IP address of the interface on the server to which the client connected

%I

Client's IP address (e.g., 172.16.1.2)

%m

Client's NetBIOS name

%M

Client's DNS name (defaults to the value of %I if hostname lookups = no)

User variables

%u

Current Unix username (requires a connection to a share)

%U

Username transmitted by the client in the initial authentication request

%D

User's domain (e.g., the string DOM-A in DOM-A\user)

%H

Home directory of %u

%g

Primary group of %u

%G

Primary group of %U

Share variables

%S

Current share's name

%P

Current share's root directory

%p

Automounter's path to the share's root directory, if different from %P

Server variables

%d

Current server process ID

%h

Samba server's DNS hostname

%L

Samba server's NetBIOS name sent by the client in the NetBIOS session request

%N

Home directory server, from the automount map

%v

Samba version

Miscellaneous variables

%R

The SMB protocol level that was negotiated

%T

The current date and time

%$(var)

The value of environment variable var


Here's another example of using variables: suppose that you do not want to share the user's Unix home directory, but prefer instead to keep a separate set of home directories specifically for SMB/CIFS clients. You can do this by defining a path in the [homes] service that includes the %U variable.

[homes]
    path = /export/smb/home/%U
    ...

People often wonder what the difference is between %U and %u.
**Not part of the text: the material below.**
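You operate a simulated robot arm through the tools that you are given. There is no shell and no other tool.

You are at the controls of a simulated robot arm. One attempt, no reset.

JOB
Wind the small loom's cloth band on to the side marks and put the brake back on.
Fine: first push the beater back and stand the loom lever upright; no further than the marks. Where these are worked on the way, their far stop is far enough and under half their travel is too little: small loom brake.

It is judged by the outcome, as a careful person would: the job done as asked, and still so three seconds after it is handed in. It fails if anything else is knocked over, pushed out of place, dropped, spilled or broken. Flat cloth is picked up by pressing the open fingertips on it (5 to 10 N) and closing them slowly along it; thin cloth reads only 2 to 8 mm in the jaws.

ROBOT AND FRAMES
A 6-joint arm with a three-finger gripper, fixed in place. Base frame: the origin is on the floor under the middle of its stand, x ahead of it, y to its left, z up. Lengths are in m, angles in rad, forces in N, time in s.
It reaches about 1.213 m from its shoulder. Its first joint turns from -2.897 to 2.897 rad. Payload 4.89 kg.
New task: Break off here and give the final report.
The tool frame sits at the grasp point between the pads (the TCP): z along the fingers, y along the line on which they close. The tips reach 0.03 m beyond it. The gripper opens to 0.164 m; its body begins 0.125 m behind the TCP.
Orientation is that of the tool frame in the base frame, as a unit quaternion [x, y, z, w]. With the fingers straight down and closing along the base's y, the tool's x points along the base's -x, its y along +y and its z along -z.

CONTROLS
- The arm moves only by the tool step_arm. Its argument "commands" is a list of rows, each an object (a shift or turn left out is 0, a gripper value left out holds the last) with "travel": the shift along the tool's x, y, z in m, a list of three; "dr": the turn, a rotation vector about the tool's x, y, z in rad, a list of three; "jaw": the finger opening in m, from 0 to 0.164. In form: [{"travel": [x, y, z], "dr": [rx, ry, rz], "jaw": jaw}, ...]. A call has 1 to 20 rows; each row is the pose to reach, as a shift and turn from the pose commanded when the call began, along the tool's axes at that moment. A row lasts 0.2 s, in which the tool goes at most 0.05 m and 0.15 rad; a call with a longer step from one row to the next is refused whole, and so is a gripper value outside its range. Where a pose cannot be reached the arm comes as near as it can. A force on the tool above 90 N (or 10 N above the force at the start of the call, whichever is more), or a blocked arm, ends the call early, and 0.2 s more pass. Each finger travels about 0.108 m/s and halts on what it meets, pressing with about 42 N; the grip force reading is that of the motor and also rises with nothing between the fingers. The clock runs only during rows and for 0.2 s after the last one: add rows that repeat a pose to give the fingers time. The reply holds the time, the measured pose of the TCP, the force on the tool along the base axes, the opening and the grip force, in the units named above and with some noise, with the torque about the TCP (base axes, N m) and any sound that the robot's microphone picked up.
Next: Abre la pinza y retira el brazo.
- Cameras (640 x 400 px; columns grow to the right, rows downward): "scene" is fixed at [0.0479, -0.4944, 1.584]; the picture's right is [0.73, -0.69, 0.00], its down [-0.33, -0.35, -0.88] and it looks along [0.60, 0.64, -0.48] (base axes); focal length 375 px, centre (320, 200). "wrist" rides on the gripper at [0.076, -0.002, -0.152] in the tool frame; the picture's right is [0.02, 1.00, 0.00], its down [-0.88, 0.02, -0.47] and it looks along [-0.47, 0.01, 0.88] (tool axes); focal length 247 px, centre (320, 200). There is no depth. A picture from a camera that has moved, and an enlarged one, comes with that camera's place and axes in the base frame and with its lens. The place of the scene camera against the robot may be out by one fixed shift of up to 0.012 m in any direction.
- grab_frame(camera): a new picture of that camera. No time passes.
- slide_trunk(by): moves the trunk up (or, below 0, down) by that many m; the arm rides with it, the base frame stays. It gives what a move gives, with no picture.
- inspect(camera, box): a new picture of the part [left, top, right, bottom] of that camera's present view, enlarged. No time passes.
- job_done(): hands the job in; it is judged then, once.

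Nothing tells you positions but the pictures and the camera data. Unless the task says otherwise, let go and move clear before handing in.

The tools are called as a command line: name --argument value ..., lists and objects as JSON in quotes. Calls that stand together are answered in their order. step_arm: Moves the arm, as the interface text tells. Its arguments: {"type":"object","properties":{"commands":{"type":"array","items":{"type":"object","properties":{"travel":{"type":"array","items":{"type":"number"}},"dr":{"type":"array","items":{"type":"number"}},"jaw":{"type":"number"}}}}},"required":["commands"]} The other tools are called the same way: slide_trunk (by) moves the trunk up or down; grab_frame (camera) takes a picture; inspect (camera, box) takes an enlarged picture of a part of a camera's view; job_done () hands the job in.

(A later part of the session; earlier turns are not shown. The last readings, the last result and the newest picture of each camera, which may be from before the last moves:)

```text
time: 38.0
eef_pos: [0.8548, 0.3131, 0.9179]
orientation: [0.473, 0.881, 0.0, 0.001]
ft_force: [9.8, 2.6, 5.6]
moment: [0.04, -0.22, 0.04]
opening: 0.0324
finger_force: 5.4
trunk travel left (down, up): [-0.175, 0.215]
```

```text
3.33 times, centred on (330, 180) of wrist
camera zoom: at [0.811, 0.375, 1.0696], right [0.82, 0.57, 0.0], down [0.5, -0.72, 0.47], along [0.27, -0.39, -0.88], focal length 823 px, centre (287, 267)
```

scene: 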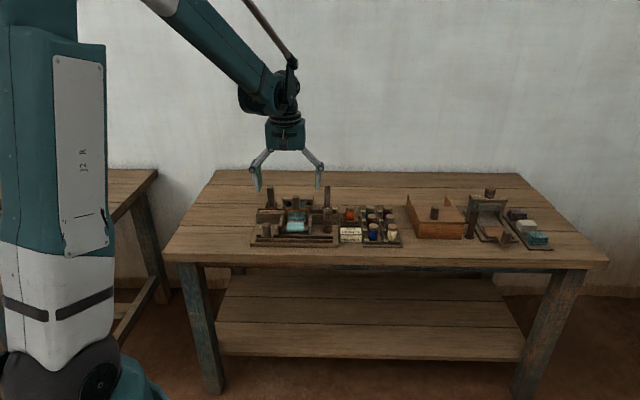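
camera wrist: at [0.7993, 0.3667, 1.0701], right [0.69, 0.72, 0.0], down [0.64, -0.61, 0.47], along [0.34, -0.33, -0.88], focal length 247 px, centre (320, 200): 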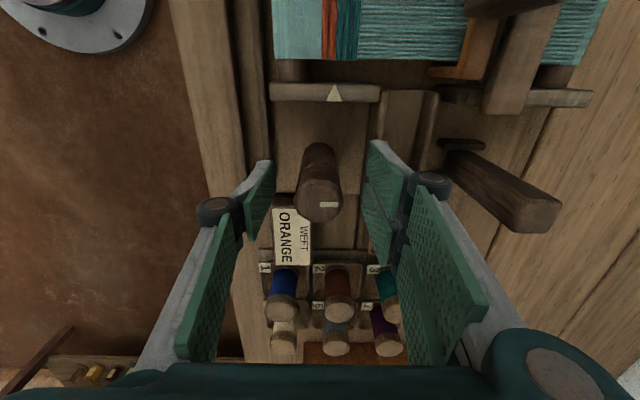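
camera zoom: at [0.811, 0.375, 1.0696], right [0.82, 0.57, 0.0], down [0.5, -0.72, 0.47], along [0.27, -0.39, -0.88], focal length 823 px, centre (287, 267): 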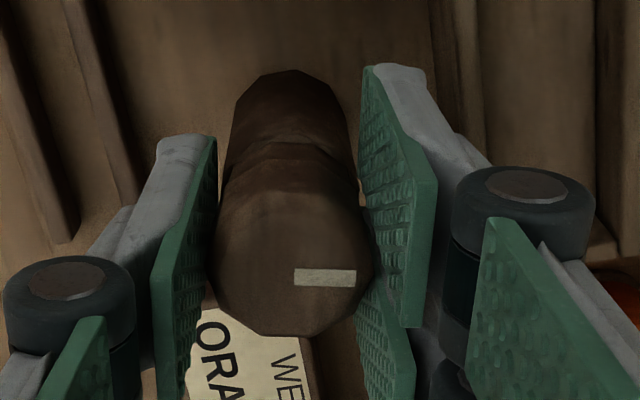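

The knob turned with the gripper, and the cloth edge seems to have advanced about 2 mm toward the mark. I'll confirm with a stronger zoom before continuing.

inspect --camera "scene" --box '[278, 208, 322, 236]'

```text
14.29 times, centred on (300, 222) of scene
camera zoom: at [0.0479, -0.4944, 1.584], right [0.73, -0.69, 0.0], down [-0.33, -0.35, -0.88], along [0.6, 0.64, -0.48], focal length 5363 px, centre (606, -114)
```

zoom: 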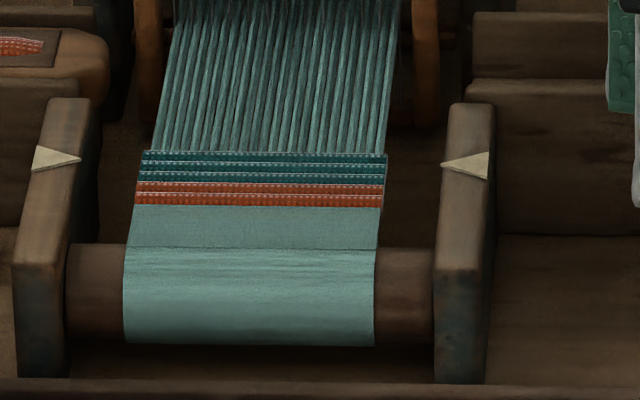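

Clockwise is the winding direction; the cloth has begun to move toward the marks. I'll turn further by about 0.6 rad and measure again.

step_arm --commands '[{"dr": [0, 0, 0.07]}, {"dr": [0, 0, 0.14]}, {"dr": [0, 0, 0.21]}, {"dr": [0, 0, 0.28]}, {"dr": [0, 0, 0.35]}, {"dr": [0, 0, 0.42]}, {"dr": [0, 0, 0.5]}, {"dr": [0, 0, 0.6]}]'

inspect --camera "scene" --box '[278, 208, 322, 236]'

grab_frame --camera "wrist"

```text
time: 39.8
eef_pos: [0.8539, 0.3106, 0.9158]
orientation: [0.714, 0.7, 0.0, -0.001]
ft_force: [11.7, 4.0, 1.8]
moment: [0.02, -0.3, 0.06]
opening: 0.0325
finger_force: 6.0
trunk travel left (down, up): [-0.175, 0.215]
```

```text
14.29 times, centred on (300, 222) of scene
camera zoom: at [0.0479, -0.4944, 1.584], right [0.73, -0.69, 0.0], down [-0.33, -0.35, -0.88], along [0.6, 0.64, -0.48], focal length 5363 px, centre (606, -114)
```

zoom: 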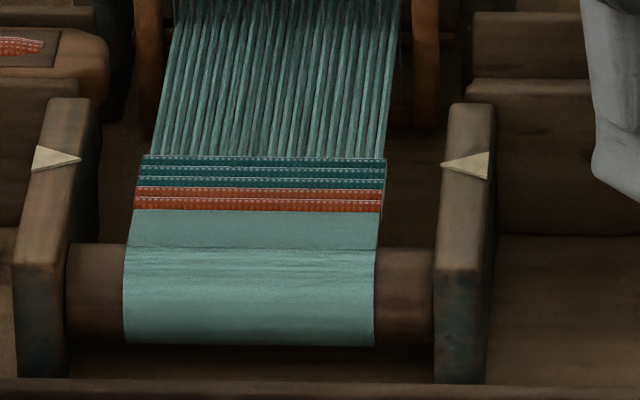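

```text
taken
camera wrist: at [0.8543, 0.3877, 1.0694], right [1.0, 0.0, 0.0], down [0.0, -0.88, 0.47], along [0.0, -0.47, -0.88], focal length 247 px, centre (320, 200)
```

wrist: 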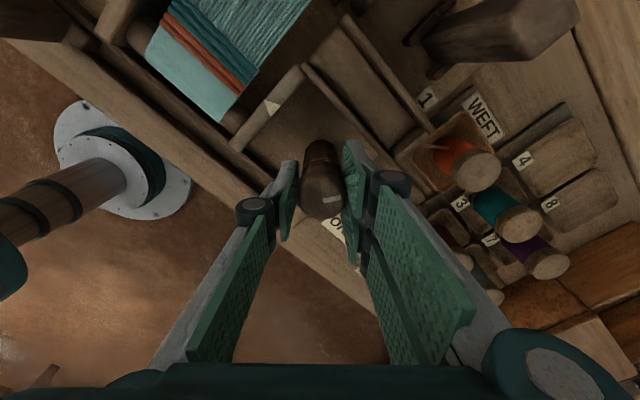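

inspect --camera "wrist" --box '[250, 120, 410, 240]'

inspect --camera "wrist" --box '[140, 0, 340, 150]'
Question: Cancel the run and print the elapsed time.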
The value of %U is derived from the username sent during the CIFS session setup request covered in Chapter 1. This occurs before a connection to any share. The %u variable is expanded from the uid assigned to a user in the context of a file share. This can change depending on the share. More about this issue is explained in Chapter 6, when we discuss the force user option.


When user rose connects to the UNC path \\RAIN\homes, the path statement expands to /export/smb/home/rose. Samba does not automatically create this directory if it does not already exist. One way to solve this this problem is to instruct Samba to run an external program or script when a user connects to a specific share. More about this technique is discussed in Chapter 6.